After you create the index, you can run nearest-neighbor search queries that make use of the index by following the instructions in Make a nearest-neighbor query with given text.

The index parameters must be set to strike a right balance between QPS and recall. For more information about tuning the ScaNN index, see Tune a ScaNN index.

To create this index on an embedding column that uses the real[] data type instead of vector, cast the column into the vector data type:

CREATE INDEX INDEX_NAME ON TABLE
  USING scann (CAST(EMBEDDING_COLUMN AS vector(DIMENSIONS)) DISTANCE_FUNCTION)
  WITH (num_leaves=NUM_LEAVES_VALUE, max_num_levels = MAX_NUM_LEVELS);

Replace DIMENSIONS with the dimensional width of the embedding column. For more information about how to find the dimensions, see the vector_dims function in Vector functions.
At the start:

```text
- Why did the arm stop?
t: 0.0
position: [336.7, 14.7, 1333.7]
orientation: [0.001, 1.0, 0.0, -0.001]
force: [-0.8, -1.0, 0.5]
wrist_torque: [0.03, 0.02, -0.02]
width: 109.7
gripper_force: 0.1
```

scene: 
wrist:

To achieve a consistent search experience, enable auto-maintenance when you create a ScaNN index. For more information, see Maintain vector indexes. This feature is available in Preview.

To view the indexing progress, use the pg_stat_progress_create_index view:

SELECT * FROM pg_stat_progress_create_index;

The phase column shows the current state of your index creation. After the index building phase is complete, the row for the index isn't visible.

To tune your index for an average recall and QPS balance, see Tune a ScaNN index.

Build indexes in parallel

To build your index faster, AlloyDB might automatically spawn multiple parallel workers, depending on your dataset and the type of index that you choose.

The parallel index build is often triggered if you're creating a 3-level ScaNN index or if your dataset exceeds 100M rows.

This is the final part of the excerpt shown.